PASSAGE PROVIDED:
###

Und fündig wird sie da ganz sicher bei Miranda July. Deren neuer Roman „Auf allen vieren“ (Kiepenheuer & Witsch, 416 Seiten, 25 Eurom 5) erzählt von einer Künstlerin, die sich selbst zum 45. Geburtstag einen Roadtrip ohne Mann und Kind durch die USA schenkt, sich aber schon bald an einer Tankstelle in einen jüngeren Mann verguckt. Zum Problem macht sie das nicht. Ihr Blick auf weibliches Begehren und weibliche Lust ist losgelöst von allen Erwartungen. Radikal und dennoch sehr empathisch fühlt sie sich in ihre Hauptfigur ein. Frauen in den Wechseljahren und darüber hinaus gelten ja gemeinhin als seltsam körperlose Wesen, Begehren wird ihnen nicht mehr zugestanden. Miranda July will davon nichts wissen. In ihrem Roman wird sehr viel masturbiert, die Sexszenen sind explizit und lang. Hier wird nichts verschämt angedeutet. Es ist Literatur wie diese, die uns zeigt, dass auch ein anderer Blick auf Frauen in diesem Alter möglich, ja nötig ist.

###

SHORT TASK:
Your answer continues the passage provided from its final sentence.

###

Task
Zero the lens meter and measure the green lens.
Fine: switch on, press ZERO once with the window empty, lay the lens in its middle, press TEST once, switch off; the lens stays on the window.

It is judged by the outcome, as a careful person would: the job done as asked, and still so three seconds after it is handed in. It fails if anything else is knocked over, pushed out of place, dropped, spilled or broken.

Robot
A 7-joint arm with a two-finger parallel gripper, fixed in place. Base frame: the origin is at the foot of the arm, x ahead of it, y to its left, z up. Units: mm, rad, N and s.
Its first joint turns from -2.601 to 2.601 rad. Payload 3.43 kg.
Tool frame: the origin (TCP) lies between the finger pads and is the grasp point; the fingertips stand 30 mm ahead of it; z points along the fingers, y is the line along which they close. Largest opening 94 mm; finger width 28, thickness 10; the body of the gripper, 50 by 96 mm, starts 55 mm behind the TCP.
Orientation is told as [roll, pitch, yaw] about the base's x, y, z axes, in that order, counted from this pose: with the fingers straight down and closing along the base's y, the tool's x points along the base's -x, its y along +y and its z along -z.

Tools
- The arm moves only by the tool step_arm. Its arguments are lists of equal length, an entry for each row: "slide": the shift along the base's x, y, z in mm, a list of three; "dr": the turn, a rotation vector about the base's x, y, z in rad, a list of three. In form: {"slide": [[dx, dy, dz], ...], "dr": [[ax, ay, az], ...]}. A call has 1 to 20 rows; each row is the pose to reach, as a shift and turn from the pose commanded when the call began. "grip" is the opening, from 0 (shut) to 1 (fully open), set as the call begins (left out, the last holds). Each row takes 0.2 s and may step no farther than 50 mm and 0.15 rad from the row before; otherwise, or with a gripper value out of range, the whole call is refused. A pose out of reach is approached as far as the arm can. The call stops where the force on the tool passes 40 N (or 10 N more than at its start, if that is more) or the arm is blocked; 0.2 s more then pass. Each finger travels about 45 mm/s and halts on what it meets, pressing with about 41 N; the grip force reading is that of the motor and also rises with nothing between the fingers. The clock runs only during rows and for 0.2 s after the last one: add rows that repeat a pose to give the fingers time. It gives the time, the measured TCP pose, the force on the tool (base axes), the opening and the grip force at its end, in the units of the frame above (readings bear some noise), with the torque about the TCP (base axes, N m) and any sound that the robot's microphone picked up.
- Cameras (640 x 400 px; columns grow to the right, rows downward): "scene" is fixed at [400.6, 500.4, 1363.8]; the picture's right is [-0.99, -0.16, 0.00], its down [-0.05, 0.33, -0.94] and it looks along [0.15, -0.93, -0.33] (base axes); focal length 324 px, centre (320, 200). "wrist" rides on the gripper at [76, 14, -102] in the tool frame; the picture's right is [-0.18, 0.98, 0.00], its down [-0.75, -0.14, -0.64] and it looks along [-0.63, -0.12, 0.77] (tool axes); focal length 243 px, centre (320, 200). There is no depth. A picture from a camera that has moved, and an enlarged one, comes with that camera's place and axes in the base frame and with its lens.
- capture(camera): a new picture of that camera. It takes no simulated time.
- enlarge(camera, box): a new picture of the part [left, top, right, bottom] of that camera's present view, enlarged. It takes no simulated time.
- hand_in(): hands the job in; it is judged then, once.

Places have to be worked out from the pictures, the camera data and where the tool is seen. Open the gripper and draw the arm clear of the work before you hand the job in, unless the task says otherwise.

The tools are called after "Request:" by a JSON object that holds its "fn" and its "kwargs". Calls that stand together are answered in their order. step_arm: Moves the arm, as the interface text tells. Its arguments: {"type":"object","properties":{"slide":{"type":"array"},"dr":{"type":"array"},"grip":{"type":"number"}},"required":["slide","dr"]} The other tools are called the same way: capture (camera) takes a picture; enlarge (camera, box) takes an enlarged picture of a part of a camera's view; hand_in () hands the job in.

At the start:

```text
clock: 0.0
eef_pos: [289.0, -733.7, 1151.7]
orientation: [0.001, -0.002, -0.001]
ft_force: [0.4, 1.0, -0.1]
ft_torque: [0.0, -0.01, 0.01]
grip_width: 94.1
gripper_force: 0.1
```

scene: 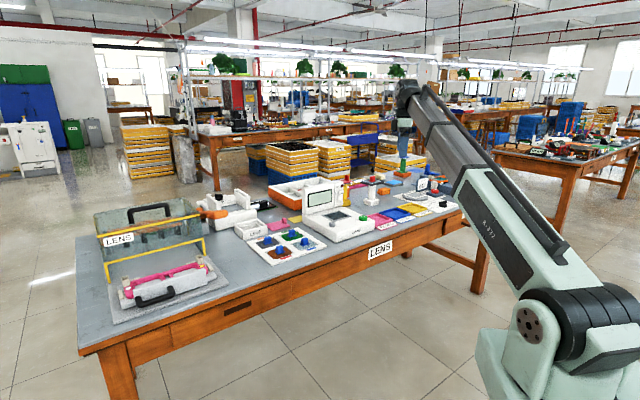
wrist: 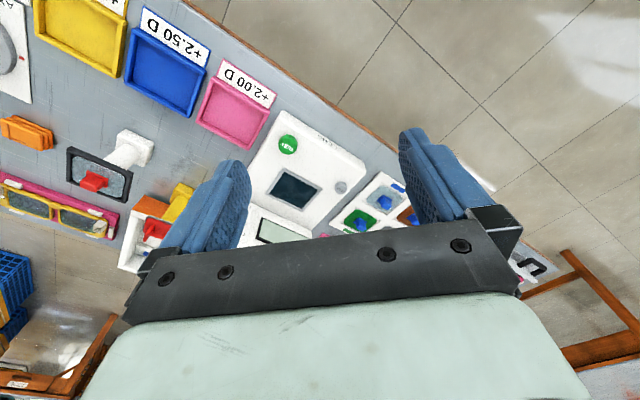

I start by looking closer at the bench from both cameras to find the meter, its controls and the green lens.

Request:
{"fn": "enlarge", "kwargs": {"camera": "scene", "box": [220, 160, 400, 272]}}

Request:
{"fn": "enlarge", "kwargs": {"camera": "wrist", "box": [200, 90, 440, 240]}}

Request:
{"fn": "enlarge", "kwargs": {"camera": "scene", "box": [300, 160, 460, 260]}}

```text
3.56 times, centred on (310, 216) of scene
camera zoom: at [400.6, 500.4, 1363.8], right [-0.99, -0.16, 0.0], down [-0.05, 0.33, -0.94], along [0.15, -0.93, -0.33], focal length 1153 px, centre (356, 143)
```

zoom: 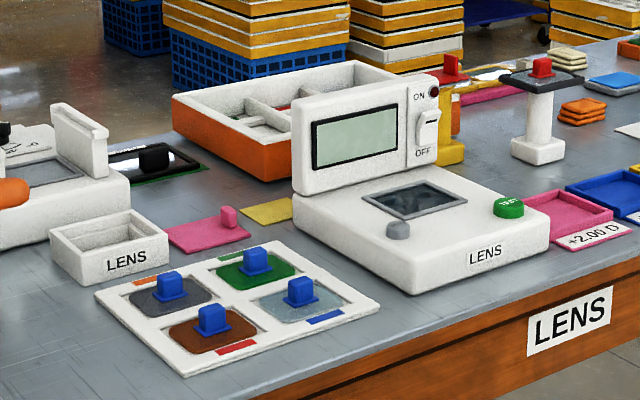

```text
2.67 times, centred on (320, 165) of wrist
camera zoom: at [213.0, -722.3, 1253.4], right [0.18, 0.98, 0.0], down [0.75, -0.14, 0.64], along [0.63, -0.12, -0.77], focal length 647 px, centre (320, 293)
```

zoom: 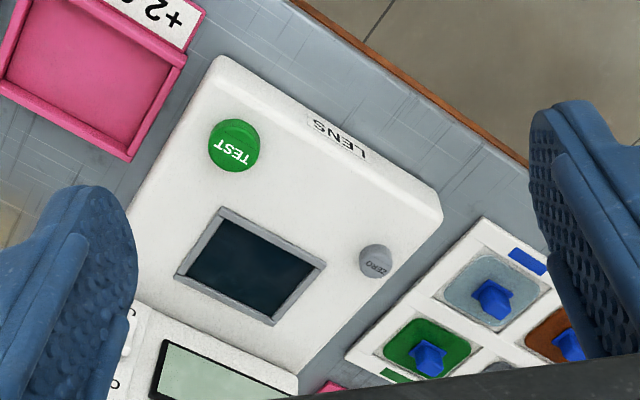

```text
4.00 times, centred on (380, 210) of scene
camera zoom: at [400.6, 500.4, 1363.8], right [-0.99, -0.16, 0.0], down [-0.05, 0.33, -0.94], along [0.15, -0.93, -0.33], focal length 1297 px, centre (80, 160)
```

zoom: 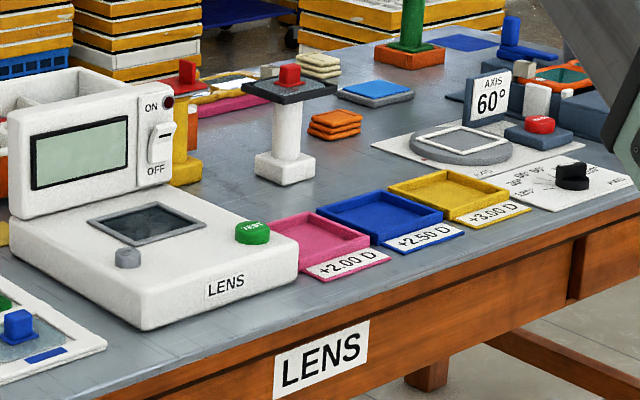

###

WRITTEN ANSWER:
Auch Jackie Thomae, deren Roman „Brüder“ 2021 das „Buch für die Stadt“ war, blickt in ihrem neuesten Werk auf Frauen in dieser Lebensphase. Sie wirft in „Glück“ (Claassen, 432 Seiten, 24 Euro) die Fragen auf, die viele Frauen umtreiben: Bin ich nur vollständig, wenn ich ein Kind habe? Habe ich mein Leben vergeudet, wenn ich eines Tages erkennen muss, dass es nun zu spät dafür ist? Auch hier wird Thema von Literatur, was vielleicht früher nur mit der besten Freundin diskutiert wurde.

Auch in der Unterhaltungsliteratur ist das Thema präsent

Und auch hier gibt es viel zu erzählen, denn wenn ein Mann jenseits der 40 Vater wird, wird das nicht problematisiert, bei Frauen ist es immer noch ein Thema. Die Kölner Komikerin Carolin Kebekus, die in diesem Jahr mit 43 zum ersten Mal Mutter wurde, hat es in einem ihrer Programme einmal sehr schön auf den Punkt gebracht - Jungen Frauen wird eingetrichtert, bloß nicht zu früh schwanger zu werden. Und irgendwann heißt es dann plötzlich vorwurfsvoll: Wo sind deine Kinder?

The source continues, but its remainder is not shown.